# SOURCE
--- Begin ---
Bir koreografi sihirbazı: Korhan Başaran
Korhan Başaran’ın koreografisini yaptığı New York’ta sahnelenecek “Seeking Beauty” isimli gösteri için geri sayım başladı!
ATS (The American Türkish Society) ve Moon and Stars Project’in sponsorları arasında olduğu York Dance Works’un “Seeking Beauty” isimli dans gösterisini 6-7-8 Kasım tarihlerinde New York’taki The Merce Cunningham Studio’da izleyebilirsiniz. Gösteride, Korhan Başaran ile birlikte Becky Chaleff, Christiana Axelsen, Elliott Reiland, Peiju Chien ve Philip Montana sahne alacak. Gösteride, Korhan Başaran ile birlikte Becky Chaleff, Christiana Axelsen, Elliott Reiland, Peiju Chien ve Philip Montana sahne alacak.
Başaran, 1998’de koreograf Binnaz Dorkip’le modern dans çalışmaya, aynı yıl Devlet Opera ve Balesi Modern Dans Topluluğu’yla dans etmeye başlamış. 2000’de Dorkip’in kendisi için yarattığı “Avec Bach” isimli eserle, Fransa Uluslararası Avignon Festivali’ne katıldığını öğreniyorum. 2001’de Bilkent Üniversitesi Tiyatro Bölümü’nden mezun olmuş. 2002-2005 yılları arasında, Hürrem Sultan Dans Projesi’nde oynadığı “Bostancıbaşı” rolündeki performansı ile birçok kişiden övgüler alan Başaran, Zeynep Tanbay Dans Projesi’nde, kurulum aşamasından itibaren, iki sezon boyunca yer almış ve burada dans dersleri vermiş. Marcel Avram’ın kurduğu “Night of the Sultans” adlı topluluktan aldığı teklif sonucu Kanada, Çek Cumhuriyeti ve Bulgaristan’da konuk solist olarak gösteride rol almış.
--- End ---
# DATA EXCERPT
--- Begin ---
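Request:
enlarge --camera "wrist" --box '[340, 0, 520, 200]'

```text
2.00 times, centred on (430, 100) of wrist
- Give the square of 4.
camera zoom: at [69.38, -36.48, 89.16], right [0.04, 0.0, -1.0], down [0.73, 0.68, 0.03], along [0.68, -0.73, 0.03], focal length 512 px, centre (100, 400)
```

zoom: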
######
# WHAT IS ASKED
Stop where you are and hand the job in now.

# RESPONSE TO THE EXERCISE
--- End ---
# WHAT IS ASKED
Continue the source that opens with "Bir koreografi sihirbazı: Korhan".

# RESPONSE TO THE EXERCISE
İlk koreografi çalışmasını merak ediyorum…
İlk koreografi çalışmasının, “Yedi veya Yüreğim Böyle Söyledi” olduğunu ve ardından “Su gibi”, “Mahrem” ve piyanist Mehmet Okonşar’la ortak bir piyano-dans resitali olan “Tango Yansımaları”nın geldiğini belirtiyor.
Cem Ertekin yönetimindeki Çağdaş Bale Topluluğu için hala gösterimde olan “Kaotika” adlı koreografik çalışmayı gerçekleştiren Başaran, “Aşklama” adlı projesinin içinde de yer alan “Tek Kişilik Diyalog” adlı koreografisiyle Hannover Koreografi yarışmasına, ünlü ressam Yalçın Gökçebağ’ın desteğiyle katılmış ve jüriden, seyirciden çok olumlu eleştiriler almış. Çoğumuzun bildiği üzere, Broadway’de ilk sahnelenen Türk müzikali olan Hisseli Harikalar Kumpanyası’nın koreografisini de Başaran üstlendi.
Profesyonel kariyerini New York’ta sürdüren Başaran’a, “Dansçı olmaya nasıl karar verdiniz?” diye soruyorum…
“Ben dansa oyunculuk eğitimi aldığım süreçte başladım. Bir oyuncu olarak bedenimi, enstrümanımı geliştirmekti amacım. Sonra Binnaz Dorkip’le tanıştım, kendisi beni bir süre eğitti ve Devlet Opera ve Balesi Modern Dans Topluluğu ile tanıştırdı. Benim de dans kariyerim başlamış oldu” diyor…
Amerika macerası nasıl başladı?
Amerika’ya ilk kez 2002’de geldim. Kısa bir ziyaretti, Bilkent’ten yeni mezun olmuştum. Sonra Türkiye’ye döndüm ve yoğun bir dansçılık ve dans üretimi yıllarım oldu. 2008’in sonlarına doğru yine bir ziyaret etmek istedim New York’u ve iki aylık bir seyahat için geldim. Bu önümüzdeki gösteride sergilenecek “Elegy” adlı düeti ortaya çıkardım. Ancak asıl macera, üretim ve yoğunluk 2009 Şubat sonu gibi New York’a inişimle birlikte başladı. Geldikten bir hafta sonra Cunningham gibi çok önemli bir dans merkezinden burs aldım, hatta bu eğitim sürecinde temmuz sonunda 90 yaşında kaybettiğimiz efsane isim Merce Cunningham’la da çalışma fırsatı buldum. 1970’de sahnelenen “Tread” adlı koreografinin yeniden sahnelenişinde ben de dans ettim. O dönem zaten devam eden Hisseli Harikalar’ın prömiyerini yaptık. Ayrıca New Yorklu topluluklardan Mark Lamb Dance’le sahneye çıkmaya başladım. “STEPS on Broadway” adlı dans merkezinde de “Tek Kişilik Diyalog” adlı parçamı sergiledik, çok güzel tepkiler aldım. Yani adımımı attığım günden beridir koşuyorum, çok da memnunum.
Peki, Amerika’da bulunmanın çağdaş bir sanatçı olarak size sağladığı kolaylıklar neler?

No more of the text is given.